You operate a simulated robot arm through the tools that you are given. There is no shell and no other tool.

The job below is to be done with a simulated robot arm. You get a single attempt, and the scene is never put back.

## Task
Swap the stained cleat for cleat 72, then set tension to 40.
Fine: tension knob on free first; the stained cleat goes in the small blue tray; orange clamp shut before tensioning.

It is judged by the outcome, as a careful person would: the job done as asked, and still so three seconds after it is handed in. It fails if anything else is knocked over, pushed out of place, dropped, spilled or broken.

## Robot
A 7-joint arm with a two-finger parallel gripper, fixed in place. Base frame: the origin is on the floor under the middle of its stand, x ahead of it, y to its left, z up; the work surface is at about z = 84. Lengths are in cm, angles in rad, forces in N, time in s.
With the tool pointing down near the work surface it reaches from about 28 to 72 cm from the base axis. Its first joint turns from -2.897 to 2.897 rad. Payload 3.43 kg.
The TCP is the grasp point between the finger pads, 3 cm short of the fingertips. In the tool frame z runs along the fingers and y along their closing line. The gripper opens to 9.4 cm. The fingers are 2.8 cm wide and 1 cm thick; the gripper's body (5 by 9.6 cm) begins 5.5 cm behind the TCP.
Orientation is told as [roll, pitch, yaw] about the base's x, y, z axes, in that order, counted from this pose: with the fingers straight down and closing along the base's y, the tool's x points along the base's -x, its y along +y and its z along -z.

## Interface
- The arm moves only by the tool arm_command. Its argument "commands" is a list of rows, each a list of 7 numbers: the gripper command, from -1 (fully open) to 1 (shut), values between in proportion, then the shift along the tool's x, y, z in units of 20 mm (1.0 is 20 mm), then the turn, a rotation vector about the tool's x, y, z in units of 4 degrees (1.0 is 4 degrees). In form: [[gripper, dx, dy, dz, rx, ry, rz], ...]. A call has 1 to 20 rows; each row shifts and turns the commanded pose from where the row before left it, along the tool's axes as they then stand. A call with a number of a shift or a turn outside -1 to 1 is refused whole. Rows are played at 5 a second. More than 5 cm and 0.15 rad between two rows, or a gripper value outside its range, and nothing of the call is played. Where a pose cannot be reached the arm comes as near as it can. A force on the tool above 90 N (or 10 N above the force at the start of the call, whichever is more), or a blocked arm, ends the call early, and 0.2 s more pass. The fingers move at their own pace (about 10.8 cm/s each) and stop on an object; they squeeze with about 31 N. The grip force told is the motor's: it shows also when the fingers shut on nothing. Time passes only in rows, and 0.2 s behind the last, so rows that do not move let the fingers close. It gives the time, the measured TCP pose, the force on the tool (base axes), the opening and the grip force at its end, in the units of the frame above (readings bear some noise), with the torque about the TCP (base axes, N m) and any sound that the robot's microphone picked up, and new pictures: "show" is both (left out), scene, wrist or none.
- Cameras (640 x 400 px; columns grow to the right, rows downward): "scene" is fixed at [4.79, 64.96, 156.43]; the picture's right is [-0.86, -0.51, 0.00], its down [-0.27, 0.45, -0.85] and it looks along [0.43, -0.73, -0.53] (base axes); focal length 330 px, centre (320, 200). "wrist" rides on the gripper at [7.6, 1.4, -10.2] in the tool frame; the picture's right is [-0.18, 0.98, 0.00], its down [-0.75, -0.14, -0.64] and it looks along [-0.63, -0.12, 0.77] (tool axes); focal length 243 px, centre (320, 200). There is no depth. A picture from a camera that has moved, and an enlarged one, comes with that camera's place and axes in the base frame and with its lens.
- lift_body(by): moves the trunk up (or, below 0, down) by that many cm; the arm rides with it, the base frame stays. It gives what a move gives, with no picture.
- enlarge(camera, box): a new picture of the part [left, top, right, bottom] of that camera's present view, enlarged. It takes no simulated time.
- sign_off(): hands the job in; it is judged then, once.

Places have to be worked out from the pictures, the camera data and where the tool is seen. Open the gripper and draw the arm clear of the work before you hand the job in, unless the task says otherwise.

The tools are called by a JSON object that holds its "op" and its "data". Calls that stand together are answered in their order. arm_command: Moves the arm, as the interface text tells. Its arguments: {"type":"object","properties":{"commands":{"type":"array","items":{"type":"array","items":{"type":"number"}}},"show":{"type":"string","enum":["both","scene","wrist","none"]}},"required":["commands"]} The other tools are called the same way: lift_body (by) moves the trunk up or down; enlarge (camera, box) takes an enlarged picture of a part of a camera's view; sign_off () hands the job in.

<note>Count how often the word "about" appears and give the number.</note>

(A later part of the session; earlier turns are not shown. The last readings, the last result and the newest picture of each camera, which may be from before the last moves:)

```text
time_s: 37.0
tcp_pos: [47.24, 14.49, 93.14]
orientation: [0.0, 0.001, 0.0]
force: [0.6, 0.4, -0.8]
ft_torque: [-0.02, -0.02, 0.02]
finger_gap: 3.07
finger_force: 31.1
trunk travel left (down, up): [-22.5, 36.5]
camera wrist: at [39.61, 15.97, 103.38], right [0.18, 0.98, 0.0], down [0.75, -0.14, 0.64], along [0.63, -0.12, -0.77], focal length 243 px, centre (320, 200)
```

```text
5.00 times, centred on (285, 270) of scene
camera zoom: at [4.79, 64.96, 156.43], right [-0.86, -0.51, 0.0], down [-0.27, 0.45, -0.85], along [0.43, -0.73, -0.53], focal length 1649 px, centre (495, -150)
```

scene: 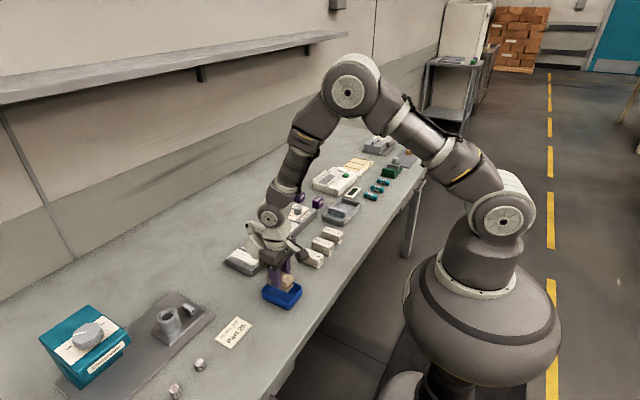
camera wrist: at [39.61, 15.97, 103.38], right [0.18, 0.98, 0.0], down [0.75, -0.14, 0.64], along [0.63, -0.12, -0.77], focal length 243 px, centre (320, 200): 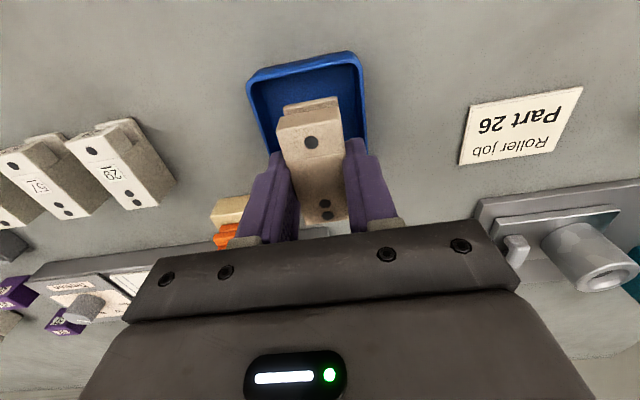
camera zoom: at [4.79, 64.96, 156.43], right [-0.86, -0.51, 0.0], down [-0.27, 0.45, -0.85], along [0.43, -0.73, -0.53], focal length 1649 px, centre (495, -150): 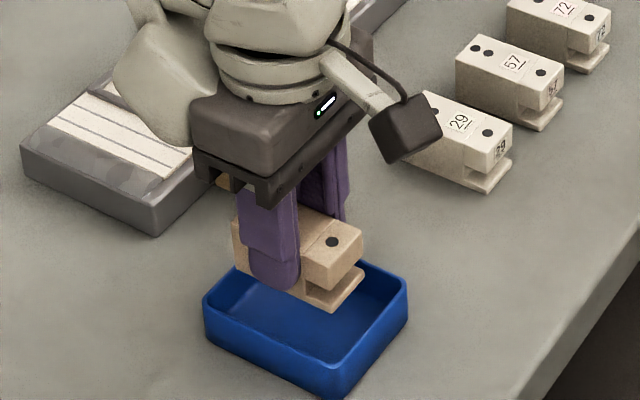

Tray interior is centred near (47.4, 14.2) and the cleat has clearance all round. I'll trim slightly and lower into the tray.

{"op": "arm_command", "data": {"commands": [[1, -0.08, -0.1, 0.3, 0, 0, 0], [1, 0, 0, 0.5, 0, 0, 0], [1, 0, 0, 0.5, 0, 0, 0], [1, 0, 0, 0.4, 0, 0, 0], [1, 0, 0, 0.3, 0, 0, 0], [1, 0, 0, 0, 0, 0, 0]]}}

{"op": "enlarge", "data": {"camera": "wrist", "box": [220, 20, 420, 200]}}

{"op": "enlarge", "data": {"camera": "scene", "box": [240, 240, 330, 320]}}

==============================

Task directions:
Copy the listing word for word, excluding its pictures.

Correct response:
You operate a simulated robot arm through the tools that you are given. There is no shell and no other tool.

The job below is to be done with a simulated robot arm. You get a single attempt, and the scene is never put back.

## Task
Swap the stained cleat for cleat 72, then set tension to 40.
Fine: tension knob on free first; the stained cleat goes in the small blue tray; orange clamp shut before tensioning.

It is judged by the outcome, as a careful person would: the job done as asked, and still so three seconds after it is handed in. It fails if anything else is knocked over, pushed out of place, dropped, spilled or broken.

## Robot
A 7-joint arm with a two-finger parallel gripper, fixed in place. Base frame: the origin is on the floor under the middle of its stand, x ahead of it, y to its left, z up; the work surface is at about z = 84. Lengths are in cm, angles in rad, forces in N, time in s.
With the tool pointing down near the work surface it reaches from about 28 to 72 cm from the base axis. Its first joint turns from -2.897 to 2.897 rad. Payload 3.43 kg.
The TCP is the grasp point between the finger pads, 3 cm short of the fingertips. In the tool frame z runs along the fingers and y along their closing line. The gripper opens to 9.4 cm. The fingers are 2.8 cm wide and 1 cm thick; the gripper's body (5 by 9.6 cm) begins 5.5 cm behind the TCP.
Orientation is told as [roll, pitch, yaw] about the base's x, y, z axes, in that order, counted from this pose: with the fingers straight down and closing along the base's y, the tool's x points along the base's -x, its y along +y and its z along -z.

## Interface
- The arm moves only by the tool arm_command. Its argument "commands" is a list of rows, each a list of 7 numbers: the gripper command, from -1 (fully open) to 1 (shut), values between in proportion, then the shift along the tool's x, y, z in units of 20 mm (1.0 is 20 mm), then the turn, a rotation vector about the tool's x, y, z in units of 4 degrees (1.0 is 4 degrees). In form: [[gripper, dx, dy, dz, rx, ry, rz], ...]. A call has 1 to 20 rows; each row shifts and turns the commanded pose from where the row before left it, along the tool's axes as they then stand. A call with a number of a shift or a turn outside -1 to 1 is refused whole. Rows are played at 5 a second. More than 5 cm and 0.15 rad between two rows, or a gripper value outside its range, and nothing of the call is played. Where a pose cannot be reached the arm comes as near as it can. A force on the tool above 90 N (or 10 N above the force at the start of the call, whichever is more), or a blocked arm, ends the call early, and 0.2 s more pass. The fingers move at their own pace (about 10.8 cm/s each) and stop on an object; they squeeze with about 31 N. The grip force told is the motor's: it shows also when the fingers shut on nothing. Time passes only in rows, and 0.2 s behind the last, so rows that do not move let the fingers close. It gives the time, the measured TCP pose, the force on the tool (base axes), the opening and the grip force at its end, in the units of the frame above (readings bear some noise), with the torque about the TCP (base axes, N m) and any sound that the robot's microphone picked up, and new pictures: "show" is both (left out), scene, wrist or none.
- Cameras (640 x 400 px; columns grow to the right, rows downward): "scene" is fixed at [4.79, 64.96, 156.43]; the picture's right is [-0.86, -0.51, 0.00], its down [-0.27, 0.45, -0.85] and it looks along [0.43, -0.73, -0.53] (base axes); focal length 330 px, centre (320, 200). "wrist" rides on the gripper at [7.6, 1.4, -10.2] in the tool frame; the picture's right is [-0.18, 0.98, 0.00], its down [-0.75, -0.14, -0.64] and it looks along [-0.63, -0.12, 0.77] (tool axes); focal length 243 px, centre (320, 200). There is no depth. A picture from a camera that has moved, and an enlarged one, comes with that camera's place and axes in the base frame and with its lens.
- lift_body(by): moves the trunk up (or, below 0, down) by that many cm; the arm rides with it, the base frame stays. It gives what a move gives, with no picture.
- enlarge(camera, box): a new picture of the part [left, top, right, bottom] of that camera's present view, enlarged. It takes no simulated time.
- sign_off(): hands the job in; it is judged then, once.

Places have to be worked out from the pictures, the camera data and where the tool is seen. Open the gripper and draw the arm clear of the work before you hand the job in, unless the task says otherwise.

The tools are called by a JSON object that holds its "op" and its "data". Calls that stand together are answered in their order. arm_command: Moves the arm, as the interface text tells. Its arguments: {"type":"object","properties":{"commands":{"type":"array","items":{"type":"array","items":{"type":"number"}}},"show":{"type":"string","enum":["both","scene","wrist","none"]}},"required":["commands"]} The other tools are called the same way: lift_body (by) moves the trunk up or down; enlarge (camera, box) takes an enlarged picture of a part of a camera's view; sign_off () hands the job in.

<note>Count how often the word "about" appears and give the number.</note>

(A later part of the session; earlier turns are not shown. The last readings, the last result and the newest picture of each camera, which may be from before the last moves:)

```text
time_s: 37.0
tcp_pos: [47.24, 14.49, 93.14]
orientation: [0.0, 0.001, 0.0]
force: [0.6, 0.4, -0.8]
ft_torque: [-0.02, -0.02, 0.02]
finger_gap: 3.07
finger_force: 31.1
trunk travel left (down, up): [-22.5, 36.5]
camera wrist: at [39.61, 15.97, 103.38], right [0.18, 0.98, 0.0], down [0.75, -0.14, 0.64], along [0.63, -0.12, -0.77], focal length 243 px, centre (320, 200)
```

```text
5.00 times, centred on (285, 270) of scene
camera zoom: at [4.79, 64.96, 156.43], right [-0.86, -0.51, 0.0], down [-0.27, 0.45, -0.85], along [0.43, -0.73, -0.53], focal length 1649 px, centre (495, -150)
```

scene: 
camera wrist: at [39.61, 15.97, 103.38], right [0.18, 0.98, 0.0], down [0.75, -0.14, 0.64], along [0.63, -0.12, -0.77], focal length 243 px, centre (320, 200): 
camera zoom: at [4.79, 64.96, 156.43], right [-0.86, -0.51, 0.0], down [-0.27, 0.45, -0.85], along [0.43, -0.73, -0.53], focal length 1649 px, centre (495, -150): 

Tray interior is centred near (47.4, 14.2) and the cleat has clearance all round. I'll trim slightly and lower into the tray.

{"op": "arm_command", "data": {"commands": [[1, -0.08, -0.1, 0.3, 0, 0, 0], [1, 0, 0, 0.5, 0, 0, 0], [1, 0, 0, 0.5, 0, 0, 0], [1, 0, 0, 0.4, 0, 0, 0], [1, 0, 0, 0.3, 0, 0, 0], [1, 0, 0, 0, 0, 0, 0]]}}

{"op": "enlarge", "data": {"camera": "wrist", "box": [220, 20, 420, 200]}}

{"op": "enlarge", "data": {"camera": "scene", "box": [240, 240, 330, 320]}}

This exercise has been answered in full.